Given exercise 1: I need one stretch of the text provided verbatim, from "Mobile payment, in" to "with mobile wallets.".

Text provided:
Mobile payment, in particular, is one area where users have been enamored with the convenience of merging coupons, loyalty cards and credit cards into one NFC swipe. And while Apple and Google work out the differences in their proposed payment technologies (e.g., Bluetooth LE/iBeacons vs. NFC), mobile marketers need to gear up for some type of iWallet. At stake are the many pull-through loyalty perquisites and behavioral tracking that comes with mobile wallets.
By using apps to help consumers with useful problem solving in real-time, mobile marketers stand to gain far more in brand loyalty. Imagine, for example, an app offered by a grocery chain that offers free advice on dieting habits or by a bleach manufacturer helping you decide the best way to remove a wine stain. The key to applying this “friend of mine” marketing approach is having brand credibility in the area of advice offered to the mobile user.
Showrooming for Better Deals
Perhaps the most demanded mobile user experience relates to showrooming or the practice of examining merchandise in a traditional brick and mortarretail store often with the intent to purchase the merchandise elsewhere. Mobile users can now get ample research in-store on competing prices as well as on ratings and review. It is at this point that retailers in particular should consider personalized offers as a way to thwart away any temptation to buy elsewhere.
According to a recent Vibes Study, the number of consumers who purchased a product from a competitor while in a retail store has increased 156% since 2012. The study further demonstrated that:
47% move onto complete a transaction
45% go elsewhere to purchase items
7% do not make purchases.
But these timely offers apply to more than just showroomers. Mobile users “on the go” are far more prone to look elsewhere in dealing with any online task at hand. And with the average adult will now spending over 5 hours per day in mobile activities, expect an “instant response” mentality to become increasingly important.
“…When conceptualizing mobile marketing strategies, it’s essential that you understand timing is key to converting mobile leads to buyers…”
The same applies to timely alerts outside of, but in proximity to, store shopping. Mobile users in close proximity to a marketer’s place of business often don’t benefit from local offers out of their reach. So timing becomes everything especially in light of the high number of users in shopping mode. And when done proactively, as in the case of reminding customers of upcoming events or appointments, mobile users will often credit the mobile marketer with a convenience benefit as well.
Special Offers & Rewards for Mobile Efforts
Much like the case of rewarding social media fans for the privilege of accessing their news feeds or inbox, mobile users expect something for their efforts. After all, marketers are asking for time spend downloading apps.

Dataset section:
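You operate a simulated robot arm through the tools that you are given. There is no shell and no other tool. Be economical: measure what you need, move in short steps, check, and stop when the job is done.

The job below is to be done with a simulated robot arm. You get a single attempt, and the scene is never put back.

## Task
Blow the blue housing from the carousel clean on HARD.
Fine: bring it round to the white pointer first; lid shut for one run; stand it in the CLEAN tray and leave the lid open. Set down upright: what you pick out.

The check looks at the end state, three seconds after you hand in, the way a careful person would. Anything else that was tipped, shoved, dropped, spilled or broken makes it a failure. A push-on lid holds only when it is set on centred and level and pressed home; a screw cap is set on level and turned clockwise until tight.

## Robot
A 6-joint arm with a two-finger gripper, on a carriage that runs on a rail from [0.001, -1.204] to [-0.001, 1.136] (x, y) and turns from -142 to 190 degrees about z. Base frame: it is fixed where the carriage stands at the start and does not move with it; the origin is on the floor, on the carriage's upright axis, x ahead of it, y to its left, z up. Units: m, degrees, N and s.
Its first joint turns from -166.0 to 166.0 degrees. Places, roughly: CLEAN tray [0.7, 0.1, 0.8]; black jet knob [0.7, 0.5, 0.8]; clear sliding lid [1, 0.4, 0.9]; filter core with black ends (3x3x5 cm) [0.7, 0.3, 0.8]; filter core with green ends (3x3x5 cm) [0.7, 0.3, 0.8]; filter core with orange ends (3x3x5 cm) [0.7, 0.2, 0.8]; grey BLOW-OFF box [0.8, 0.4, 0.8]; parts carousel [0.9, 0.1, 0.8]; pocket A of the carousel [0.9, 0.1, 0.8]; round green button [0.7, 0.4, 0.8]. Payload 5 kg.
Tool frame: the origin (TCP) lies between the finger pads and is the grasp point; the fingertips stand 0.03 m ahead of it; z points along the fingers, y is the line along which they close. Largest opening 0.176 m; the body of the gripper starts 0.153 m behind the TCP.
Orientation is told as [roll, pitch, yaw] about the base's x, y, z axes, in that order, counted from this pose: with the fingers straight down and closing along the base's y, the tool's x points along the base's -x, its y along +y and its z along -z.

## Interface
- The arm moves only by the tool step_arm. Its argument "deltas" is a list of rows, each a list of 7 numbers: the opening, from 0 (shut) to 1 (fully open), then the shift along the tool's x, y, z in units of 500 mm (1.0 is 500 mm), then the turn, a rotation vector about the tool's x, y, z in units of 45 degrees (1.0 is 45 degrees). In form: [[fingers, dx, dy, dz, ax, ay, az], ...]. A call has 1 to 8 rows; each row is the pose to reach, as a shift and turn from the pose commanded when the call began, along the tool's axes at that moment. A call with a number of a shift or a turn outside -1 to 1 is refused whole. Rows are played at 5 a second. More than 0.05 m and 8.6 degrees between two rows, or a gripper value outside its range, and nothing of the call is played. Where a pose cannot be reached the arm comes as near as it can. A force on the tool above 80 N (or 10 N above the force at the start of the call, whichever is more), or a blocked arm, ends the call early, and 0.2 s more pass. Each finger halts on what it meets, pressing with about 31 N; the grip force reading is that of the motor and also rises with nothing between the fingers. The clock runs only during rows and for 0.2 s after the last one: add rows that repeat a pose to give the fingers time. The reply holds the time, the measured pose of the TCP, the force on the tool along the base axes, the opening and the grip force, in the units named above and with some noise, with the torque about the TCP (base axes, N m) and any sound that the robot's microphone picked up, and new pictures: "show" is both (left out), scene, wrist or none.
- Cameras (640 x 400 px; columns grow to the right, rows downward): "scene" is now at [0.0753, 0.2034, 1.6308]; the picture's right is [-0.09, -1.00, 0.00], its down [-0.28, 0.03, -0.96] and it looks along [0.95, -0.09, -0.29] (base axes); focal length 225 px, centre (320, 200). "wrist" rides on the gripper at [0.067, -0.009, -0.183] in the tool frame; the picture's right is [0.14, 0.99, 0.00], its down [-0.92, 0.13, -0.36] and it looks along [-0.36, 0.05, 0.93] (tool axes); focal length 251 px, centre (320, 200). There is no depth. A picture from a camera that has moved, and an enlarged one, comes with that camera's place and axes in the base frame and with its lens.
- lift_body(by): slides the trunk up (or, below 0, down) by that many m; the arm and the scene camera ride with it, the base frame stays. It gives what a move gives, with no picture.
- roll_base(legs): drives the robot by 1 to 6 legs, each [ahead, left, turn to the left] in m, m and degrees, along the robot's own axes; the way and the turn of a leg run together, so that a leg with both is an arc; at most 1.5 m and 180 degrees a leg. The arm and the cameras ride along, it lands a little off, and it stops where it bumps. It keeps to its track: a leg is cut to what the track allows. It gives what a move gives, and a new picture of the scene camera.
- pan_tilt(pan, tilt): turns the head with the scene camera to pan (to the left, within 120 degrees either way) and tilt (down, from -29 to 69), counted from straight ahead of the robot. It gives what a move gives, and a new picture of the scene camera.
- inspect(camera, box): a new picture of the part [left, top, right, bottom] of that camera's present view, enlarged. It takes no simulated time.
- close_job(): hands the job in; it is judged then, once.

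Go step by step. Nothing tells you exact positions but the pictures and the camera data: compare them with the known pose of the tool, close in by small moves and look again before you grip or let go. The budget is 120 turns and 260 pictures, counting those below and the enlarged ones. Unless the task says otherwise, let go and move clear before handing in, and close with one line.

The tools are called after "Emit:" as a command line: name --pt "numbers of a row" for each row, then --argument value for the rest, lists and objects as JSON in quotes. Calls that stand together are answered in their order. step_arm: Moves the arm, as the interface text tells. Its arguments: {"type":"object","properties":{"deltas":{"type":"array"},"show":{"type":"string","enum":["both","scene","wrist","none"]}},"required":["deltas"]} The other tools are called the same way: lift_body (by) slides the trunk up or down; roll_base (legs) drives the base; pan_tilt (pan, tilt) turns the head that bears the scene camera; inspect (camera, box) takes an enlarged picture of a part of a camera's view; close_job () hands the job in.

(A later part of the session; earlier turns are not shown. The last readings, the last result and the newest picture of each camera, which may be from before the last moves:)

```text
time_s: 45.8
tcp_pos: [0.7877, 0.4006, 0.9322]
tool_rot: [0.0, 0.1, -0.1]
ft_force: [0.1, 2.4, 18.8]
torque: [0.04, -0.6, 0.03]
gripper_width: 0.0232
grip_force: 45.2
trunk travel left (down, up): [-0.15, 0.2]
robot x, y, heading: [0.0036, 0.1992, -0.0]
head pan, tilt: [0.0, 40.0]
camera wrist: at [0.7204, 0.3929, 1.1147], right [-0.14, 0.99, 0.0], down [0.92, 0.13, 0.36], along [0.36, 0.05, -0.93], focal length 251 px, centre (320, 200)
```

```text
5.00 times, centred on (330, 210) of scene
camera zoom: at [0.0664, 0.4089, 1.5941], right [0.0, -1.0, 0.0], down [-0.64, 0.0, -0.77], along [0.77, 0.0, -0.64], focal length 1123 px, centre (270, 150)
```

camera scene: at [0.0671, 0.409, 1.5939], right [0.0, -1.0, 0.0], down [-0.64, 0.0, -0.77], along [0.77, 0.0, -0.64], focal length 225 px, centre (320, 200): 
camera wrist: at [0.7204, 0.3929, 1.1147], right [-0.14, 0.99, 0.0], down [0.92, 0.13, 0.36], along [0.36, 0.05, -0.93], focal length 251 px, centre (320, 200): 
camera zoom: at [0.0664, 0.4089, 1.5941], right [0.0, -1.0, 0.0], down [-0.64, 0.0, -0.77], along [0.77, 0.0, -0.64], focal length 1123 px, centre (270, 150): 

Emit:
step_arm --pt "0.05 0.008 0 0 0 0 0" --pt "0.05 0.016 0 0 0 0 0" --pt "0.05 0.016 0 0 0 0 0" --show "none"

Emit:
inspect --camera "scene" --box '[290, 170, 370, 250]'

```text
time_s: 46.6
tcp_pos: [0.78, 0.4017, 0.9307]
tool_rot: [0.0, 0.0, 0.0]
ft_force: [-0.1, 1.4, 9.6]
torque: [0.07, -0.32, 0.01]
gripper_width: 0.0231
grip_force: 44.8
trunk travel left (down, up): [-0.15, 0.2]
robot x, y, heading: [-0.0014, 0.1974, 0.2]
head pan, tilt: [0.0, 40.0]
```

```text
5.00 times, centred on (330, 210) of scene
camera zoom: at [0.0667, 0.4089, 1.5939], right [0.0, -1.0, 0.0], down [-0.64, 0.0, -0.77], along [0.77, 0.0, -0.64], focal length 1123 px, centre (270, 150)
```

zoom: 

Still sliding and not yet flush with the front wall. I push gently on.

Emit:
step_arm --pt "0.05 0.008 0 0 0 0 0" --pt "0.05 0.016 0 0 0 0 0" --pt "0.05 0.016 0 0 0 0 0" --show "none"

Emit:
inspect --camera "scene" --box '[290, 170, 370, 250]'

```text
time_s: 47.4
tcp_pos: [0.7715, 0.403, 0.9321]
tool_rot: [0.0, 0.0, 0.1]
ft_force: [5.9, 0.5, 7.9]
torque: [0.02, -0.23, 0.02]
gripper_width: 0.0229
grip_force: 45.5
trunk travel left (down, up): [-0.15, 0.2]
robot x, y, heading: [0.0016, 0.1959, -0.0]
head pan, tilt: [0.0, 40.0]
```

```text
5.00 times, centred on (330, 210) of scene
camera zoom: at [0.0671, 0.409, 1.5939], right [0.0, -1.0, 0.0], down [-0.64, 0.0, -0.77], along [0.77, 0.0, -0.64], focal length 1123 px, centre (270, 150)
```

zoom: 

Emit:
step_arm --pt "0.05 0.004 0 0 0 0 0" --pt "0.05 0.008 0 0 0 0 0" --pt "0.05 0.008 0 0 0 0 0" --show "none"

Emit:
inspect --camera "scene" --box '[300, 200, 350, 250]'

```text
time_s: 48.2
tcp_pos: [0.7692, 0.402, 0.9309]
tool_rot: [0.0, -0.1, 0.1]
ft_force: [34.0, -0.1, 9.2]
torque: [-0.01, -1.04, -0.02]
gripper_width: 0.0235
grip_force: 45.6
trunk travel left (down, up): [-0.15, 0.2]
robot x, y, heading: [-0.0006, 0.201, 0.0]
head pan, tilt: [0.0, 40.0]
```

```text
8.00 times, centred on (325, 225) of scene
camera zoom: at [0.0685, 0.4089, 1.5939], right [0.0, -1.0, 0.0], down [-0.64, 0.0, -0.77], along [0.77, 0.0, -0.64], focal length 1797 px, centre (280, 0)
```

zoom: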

Given exercise 2: Extract and output the part that opens with the line containing "Orientation is told" and closes with the line containing "- The arm moves", unchanged, ends included.

Final result 1:
Mobile payment, in particular, is one area where users have been enamored with the convenience of merging coupons, loyalty cards and credit cards into one NFC swipe. And while Apple and Google work out the differences in their proposed payment technologies (e.g., Bluetooth LE/iBeacons vs. NFC), mobile marketers need to gear up for some type of iWallet. At stake are the many pull-through loyalty perquisites and behavioral tracking that comes with mobile wallets.

Final result 2:
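Orientation is told as [roll, pitch, yaw] about the base's x, y, z axes, in that order, counted from this pose: with the fingers straight down and closing along the base's y, the tool's x points along the base's -x, its y along +y and its z along -z.

## Interface
- The arm moves only by the tool step_arm. Its argument "deltas" is a list of rows, each a list of 7 numbers: the opening, from 0 (shut) to 1 (fully open), then the shift along the tool's x, y, z in units of 500 mm (1.0 is 500 mm), then the turn, a rotation vector about the tool's x, y, z in units of 45 degrees (1.0 is 45 degrees). In form: [[fingers, dx, dy, dz, ax, ay, az], ...]. A call has 1 to 8 rows; each row is the pose to reach, as a shift and turn from the pose commanded when the call began, along the tool's axes at that moment. A call with a number of a shift or a turn outside -1 to 1 is refused whole. Rows are played at 5 a second. More than 0.05 m and 8.6 degrees between two rows, or a gripper value outside its range, and nothing of the call is played. Where a pose cannot be reached the arm comes as near as it can. A force on the tool above 80 N (or 10 N above the force at the start of the call, whichever is more), or a blocked arm, ends the call early, and 0.2 s more pass. Each finger halts on what it meets, pressing with about 31 N; the grip force reading is that of the motor and also rises with nothing between the fingers. The clock runs only during rows and for 0.2 s after the last one: add rows that repeat a pose to give the fingers time. The reply holds the time, the measured pose of the TCP, the force on the tool along the base axes, the opening and the grip force, in the units named above and with some noise, with the torque about the TCP (base axes, N m) and any sound that the robot's microphone picked up, and new pictures: "show" is both (left out), scene, wrist or none.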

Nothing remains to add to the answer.